With that, Kanaly ducks back into the house. Gillies fills out a card that he's to present to the photographer, who will then use the information to send the pair their photograph. Five minutes. Four. Three. Almost there...

"I'm actually shaking," Gillies says. "Can't believe I'm here."

"It's unbelievable," MacDonald says. "I've always loved the thought of meeting them—especially Larry. And now I get to go stand beside him. I can't believe it. I can't believe it."
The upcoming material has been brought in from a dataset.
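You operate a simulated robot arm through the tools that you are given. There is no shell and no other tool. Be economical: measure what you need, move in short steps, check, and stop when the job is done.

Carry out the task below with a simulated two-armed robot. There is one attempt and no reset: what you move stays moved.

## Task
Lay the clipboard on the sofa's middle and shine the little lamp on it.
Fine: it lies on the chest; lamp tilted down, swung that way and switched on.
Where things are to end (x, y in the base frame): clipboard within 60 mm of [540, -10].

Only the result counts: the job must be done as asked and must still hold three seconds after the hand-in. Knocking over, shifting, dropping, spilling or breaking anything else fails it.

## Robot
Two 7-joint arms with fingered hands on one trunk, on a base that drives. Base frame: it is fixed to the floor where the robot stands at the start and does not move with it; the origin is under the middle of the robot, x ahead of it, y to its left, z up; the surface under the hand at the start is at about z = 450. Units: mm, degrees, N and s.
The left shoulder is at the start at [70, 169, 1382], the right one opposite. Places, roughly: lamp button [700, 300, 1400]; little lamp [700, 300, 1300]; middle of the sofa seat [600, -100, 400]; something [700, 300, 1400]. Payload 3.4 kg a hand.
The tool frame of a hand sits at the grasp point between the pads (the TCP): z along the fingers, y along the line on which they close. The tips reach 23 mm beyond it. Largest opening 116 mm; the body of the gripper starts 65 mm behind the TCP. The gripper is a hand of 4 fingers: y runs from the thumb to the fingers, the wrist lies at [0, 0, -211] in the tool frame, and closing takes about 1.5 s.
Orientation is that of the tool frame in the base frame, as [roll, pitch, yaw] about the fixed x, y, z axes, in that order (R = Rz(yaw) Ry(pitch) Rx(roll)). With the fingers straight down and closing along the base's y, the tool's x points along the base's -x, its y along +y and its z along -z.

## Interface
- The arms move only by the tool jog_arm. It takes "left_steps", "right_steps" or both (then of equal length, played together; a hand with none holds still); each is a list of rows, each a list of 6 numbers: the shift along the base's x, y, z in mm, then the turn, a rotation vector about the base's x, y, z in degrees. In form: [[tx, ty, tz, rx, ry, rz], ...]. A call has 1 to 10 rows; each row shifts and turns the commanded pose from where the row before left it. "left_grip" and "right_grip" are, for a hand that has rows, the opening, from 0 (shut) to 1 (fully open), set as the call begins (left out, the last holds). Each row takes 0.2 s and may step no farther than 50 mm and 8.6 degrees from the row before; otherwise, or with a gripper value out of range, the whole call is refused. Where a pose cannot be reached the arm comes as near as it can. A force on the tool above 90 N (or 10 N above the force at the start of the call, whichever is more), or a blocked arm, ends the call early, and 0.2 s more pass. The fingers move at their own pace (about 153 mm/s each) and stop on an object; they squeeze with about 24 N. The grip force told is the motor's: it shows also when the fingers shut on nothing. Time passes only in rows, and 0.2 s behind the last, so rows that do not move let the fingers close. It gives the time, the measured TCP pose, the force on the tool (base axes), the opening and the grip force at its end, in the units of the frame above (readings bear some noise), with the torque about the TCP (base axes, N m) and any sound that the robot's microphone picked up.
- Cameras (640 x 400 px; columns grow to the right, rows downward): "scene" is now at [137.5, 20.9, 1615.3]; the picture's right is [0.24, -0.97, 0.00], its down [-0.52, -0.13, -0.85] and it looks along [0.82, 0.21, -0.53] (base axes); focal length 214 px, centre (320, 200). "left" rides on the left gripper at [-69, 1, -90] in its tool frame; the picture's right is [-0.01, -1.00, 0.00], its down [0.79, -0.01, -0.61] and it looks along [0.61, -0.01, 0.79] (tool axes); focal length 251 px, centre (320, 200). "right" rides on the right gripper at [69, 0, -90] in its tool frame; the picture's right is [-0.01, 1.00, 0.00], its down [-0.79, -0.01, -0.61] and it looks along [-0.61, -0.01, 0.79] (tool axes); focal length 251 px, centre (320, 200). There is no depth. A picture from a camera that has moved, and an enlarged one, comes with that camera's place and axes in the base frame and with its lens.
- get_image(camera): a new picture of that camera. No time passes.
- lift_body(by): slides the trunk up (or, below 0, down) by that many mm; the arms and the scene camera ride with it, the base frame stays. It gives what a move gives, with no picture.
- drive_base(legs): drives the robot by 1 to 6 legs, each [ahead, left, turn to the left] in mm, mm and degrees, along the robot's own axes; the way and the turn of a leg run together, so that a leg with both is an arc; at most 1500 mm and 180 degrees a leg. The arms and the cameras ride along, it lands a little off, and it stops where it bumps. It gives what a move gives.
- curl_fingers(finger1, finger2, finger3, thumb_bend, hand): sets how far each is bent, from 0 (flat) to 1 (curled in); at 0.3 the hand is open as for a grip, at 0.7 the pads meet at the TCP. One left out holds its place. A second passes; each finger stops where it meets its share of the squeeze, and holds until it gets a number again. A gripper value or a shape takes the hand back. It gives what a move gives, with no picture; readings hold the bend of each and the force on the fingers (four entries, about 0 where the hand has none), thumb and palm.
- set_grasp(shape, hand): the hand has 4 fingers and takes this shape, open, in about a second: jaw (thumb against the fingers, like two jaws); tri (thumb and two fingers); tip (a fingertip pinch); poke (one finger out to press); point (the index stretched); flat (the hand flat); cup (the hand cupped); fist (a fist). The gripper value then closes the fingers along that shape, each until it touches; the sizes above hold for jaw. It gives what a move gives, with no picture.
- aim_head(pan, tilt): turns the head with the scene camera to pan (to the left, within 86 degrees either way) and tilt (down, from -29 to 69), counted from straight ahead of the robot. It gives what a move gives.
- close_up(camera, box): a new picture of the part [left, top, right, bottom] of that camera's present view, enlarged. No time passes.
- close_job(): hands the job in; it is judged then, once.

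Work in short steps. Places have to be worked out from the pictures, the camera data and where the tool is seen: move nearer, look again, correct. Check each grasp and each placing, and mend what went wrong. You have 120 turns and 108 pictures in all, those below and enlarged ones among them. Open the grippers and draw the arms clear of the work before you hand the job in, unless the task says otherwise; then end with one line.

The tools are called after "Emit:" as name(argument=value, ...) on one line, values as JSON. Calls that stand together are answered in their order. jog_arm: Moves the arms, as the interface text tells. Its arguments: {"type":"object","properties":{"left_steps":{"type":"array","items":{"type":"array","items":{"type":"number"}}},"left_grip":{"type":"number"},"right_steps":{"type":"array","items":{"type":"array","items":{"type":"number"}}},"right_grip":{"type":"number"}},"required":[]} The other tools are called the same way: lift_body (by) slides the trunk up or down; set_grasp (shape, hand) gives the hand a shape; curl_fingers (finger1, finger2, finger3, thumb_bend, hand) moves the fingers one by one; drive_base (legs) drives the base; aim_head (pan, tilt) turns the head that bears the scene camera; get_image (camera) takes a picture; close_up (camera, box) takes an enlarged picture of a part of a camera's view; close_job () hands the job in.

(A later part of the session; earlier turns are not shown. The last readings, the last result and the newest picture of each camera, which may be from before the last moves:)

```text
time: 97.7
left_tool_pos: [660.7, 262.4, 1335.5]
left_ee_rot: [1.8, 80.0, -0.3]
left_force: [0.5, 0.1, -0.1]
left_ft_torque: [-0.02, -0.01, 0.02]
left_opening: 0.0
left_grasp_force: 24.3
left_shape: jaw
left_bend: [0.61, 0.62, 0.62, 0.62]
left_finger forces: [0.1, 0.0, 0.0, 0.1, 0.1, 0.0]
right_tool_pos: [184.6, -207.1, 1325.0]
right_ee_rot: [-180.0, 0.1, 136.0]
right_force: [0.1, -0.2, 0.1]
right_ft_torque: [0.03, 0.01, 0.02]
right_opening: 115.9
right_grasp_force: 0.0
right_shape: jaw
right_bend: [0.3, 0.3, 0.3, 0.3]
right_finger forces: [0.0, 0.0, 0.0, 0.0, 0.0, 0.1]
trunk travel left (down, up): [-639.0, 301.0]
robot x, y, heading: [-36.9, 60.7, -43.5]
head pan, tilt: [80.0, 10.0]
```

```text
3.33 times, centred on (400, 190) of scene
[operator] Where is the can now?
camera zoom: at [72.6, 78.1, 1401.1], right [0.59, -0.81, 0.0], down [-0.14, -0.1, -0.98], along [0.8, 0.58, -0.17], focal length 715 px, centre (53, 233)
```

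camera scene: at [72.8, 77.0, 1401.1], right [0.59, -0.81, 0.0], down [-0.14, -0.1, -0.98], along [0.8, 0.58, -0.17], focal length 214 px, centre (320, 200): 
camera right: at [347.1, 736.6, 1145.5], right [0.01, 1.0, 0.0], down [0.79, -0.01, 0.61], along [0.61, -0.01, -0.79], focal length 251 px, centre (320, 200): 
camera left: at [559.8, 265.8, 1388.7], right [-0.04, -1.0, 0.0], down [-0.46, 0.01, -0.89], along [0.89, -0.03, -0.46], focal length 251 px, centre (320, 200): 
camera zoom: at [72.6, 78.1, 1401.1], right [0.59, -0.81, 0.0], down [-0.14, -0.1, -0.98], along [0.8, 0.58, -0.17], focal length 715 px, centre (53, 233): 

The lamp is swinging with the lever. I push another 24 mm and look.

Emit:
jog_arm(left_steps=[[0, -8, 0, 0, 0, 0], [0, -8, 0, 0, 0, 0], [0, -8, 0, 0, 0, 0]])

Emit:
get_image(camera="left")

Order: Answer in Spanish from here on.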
Only, Sharon MacDonald never meet Hagman or Duffy or any other Ewing, for that matter. Because a five-minute break turns into forever, as cast members disappear to parts hither and yon. Sheree Wilson—perhaps more famous around these parts for her eight-year run as Assistant District Attorney Alex Cahill on Walker, Texas Ranger—somehow winds up on a black-top driveway far away from the house. As the sun begins to set, she's on a cell phone telling someone that she isn't quite sure where she was supposed to be. Nearby, Ken Kerchival leans against a limousine, smoking a cigarette. And out in a field, Hagman is being whisked away by helicopter— again and again and again, each ride lasting some 15 minutes.